La sorella di Giulia nel giorno della sentenza: «Oggi non ti lasciamo andare»
E ancora. «Oggi non ti lasciamo andare, ti stringiamo più forte», scrive su Instagram Chiara Tramontano, sorella di Giulia, quando ancora la Corte d’Assise di Milano si è ritirata in camera di consiglio, prima di emettere la sentenza nei confronti del barman, imputato per omicidio pluriaggravato, occultamento di cadavere e interruzione non consensuale di gravidanza.
La sentenza su Impagnatiello in un giorno dal valore simbolico
Chiara, che insieme ai genitori e al fratello ha assistito in aula alla lettura del verdetto. Ha pubblicato la foto di una spilla che ritrae la sorella incinta puntata sul petto e adornata da un fiocco rosso. L’immagine dell’oggetto – che è insieme simbolo della lotta alla violenza contro donne, nella Giornata internazionale per la sua eliminazione, e della battaglia per avere giustizia per Giulia e il piccolo Thiago di cui era incinta – è stata pubblicata sui social anche dai genitori della vittima, Franco Tramontano e Loredana Femiano, accompagnata dalla scritta “Con voi sempre per sempre”.
Legale dei Tramontano: «Ergastolo unica sanzione possibile»
Infine, un ultima osservazione: quella che arriva dall’avvocato Giovanni Cacciapuoti, legale di parte civile dei familiari di Giulia Tramontano, che commentando la sentenza ha commentato: «Abbiamo sempre ritenuto l’ergastolo l’unica sanzione possibile», ha sottolineato il legale di parte civile dei familiari di Giulia Tramontano commentando la sentenza.
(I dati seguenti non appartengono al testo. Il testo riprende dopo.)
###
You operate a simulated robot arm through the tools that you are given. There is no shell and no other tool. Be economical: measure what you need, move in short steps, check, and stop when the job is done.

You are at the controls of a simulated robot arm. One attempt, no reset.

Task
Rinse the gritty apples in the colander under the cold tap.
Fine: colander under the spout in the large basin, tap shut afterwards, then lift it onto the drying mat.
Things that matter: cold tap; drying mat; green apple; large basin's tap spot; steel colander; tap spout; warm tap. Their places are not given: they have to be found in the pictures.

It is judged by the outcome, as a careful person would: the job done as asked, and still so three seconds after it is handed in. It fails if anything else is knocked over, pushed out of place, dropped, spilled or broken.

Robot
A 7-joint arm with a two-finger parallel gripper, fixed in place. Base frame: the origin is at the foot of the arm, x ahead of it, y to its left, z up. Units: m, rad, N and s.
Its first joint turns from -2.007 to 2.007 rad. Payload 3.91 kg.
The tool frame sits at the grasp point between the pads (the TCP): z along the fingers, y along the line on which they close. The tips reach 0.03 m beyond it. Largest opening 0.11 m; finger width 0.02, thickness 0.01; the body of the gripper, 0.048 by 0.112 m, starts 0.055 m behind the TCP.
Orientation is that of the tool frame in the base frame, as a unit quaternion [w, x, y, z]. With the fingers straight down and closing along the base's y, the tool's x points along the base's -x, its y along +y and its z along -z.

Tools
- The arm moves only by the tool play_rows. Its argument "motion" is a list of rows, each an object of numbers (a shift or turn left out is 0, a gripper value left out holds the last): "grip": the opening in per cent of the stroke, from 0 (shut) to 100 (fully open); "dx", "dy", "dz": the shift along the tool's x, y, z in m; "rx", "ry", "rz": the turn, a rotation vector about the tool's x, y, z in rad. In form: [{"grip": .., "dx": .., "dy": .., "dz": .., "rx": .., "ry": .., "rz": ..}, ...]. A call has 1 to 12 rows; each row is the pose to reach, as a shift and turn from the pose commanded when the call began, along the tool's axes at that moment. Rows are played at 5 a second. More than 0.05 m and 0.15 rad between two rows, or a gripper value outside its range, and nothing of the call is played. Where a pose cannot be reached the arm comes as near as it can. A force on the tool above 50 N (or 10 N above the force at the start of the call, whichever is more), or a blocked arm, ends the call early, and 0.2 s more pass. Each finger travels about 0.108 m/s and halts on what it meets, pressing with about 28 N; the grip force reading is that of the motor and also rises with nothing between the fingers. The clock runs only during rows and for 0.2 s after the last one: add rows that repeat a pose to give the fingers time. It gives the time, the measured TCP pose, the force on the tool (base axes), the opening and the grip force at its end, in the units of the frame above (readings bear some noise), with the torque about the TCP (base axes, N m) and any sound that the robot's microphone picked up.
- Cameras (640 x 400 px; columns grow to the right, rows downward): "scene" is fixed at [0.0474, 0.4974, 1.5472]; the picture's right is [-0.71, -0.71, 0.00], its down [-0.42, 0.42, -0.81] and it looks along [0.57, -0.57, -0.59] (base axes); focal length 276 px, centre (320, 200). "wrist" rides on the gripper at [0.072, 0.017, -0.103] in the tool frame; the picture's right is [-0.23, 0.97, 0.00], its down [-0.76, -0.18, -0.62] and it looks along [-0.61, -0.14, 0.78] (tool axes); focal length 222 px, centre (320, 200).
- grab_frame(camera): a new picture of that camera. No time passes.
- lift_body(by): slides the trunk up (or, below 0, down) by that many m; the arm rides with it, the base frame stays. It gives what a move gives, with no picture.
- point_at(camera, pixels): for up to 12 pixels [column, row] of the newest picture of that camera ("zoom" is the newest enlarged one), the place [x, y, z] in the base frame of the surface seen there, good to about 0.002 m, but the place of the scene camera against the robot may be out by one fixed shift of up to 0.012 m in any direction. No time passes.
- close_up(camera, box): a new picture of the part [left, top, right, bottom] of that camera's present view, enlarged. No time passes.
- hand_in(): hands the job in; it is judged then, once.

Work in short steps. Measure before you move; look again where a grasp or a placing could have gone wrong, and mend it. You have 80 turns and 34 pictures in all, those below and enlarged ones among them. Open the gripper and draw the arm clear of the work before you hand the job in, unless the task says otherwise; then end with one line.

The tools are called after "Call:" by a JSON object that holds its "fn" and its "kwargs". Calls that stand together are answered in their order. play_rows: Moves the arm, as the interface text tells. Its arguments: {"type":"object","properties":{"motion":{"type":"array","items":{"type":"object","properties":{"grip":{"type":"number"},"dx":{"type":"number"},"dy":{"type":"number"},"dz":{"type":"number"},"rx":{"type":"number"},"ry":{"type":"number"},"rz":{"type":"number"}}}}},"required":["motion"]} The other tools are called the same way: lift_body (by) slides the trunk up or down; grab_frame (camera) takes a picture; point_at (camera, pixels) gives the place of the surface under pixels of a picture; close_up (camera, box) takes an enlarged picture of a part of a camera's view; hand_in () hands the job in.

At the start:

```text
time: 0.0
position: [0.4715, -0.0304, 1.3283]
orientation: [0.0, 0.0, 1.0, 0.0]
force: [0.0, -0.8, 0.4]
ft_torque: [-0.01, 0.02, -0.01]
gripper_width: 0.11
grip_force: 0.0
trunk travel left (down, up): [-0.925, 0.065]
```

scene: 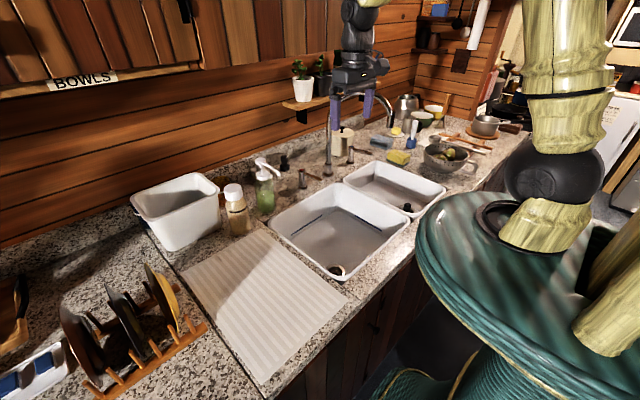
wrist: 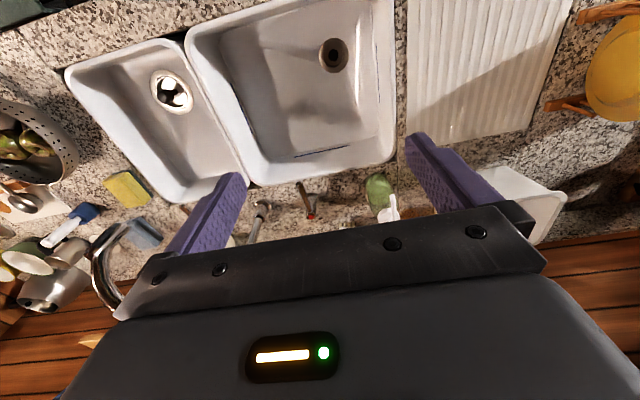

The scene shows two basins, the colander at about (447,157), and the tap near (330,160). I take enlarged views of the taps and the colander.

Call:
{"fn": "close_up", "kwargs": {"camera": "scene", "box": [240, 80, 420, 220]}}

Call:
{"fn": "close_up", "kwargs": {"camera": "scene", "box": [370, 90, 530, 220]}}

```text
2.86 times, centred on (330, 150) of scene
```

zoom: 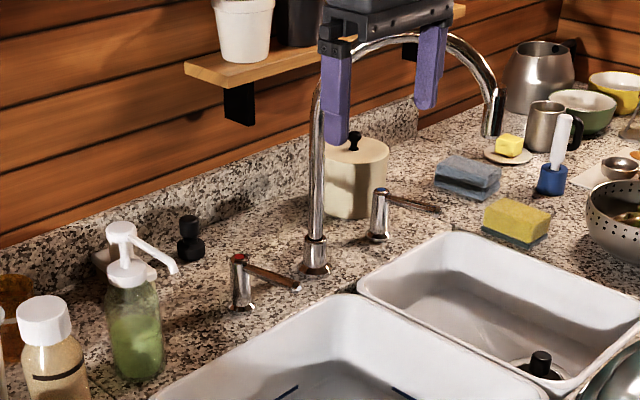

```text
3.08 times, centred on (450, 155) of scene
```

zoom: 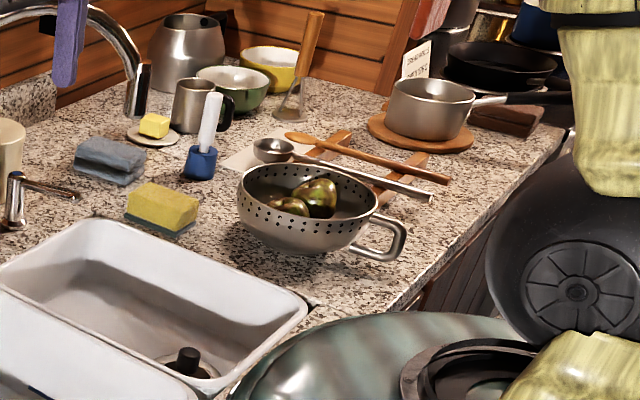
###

Il legale ha spiegato ai cronisti che la madre della 29enne è scoppiata «in un pianto liberatorio dopo il verdetto perché, aldilà del dolore immenso che prova, ricevere formalmente il riconoscimento del massimo della responsabilità, secondo quella che è la giustizia degli uomini, per lei e gli altri familiari è una consolazione relativa, perché evita almeno una beffa». Beffa «che noi – ha aggiunto l’avvocato – non abbiamo mai preso in considerazione, perché sia le indagini che il processo deponevano in maniera univoca verso la condanna all’ergastolo».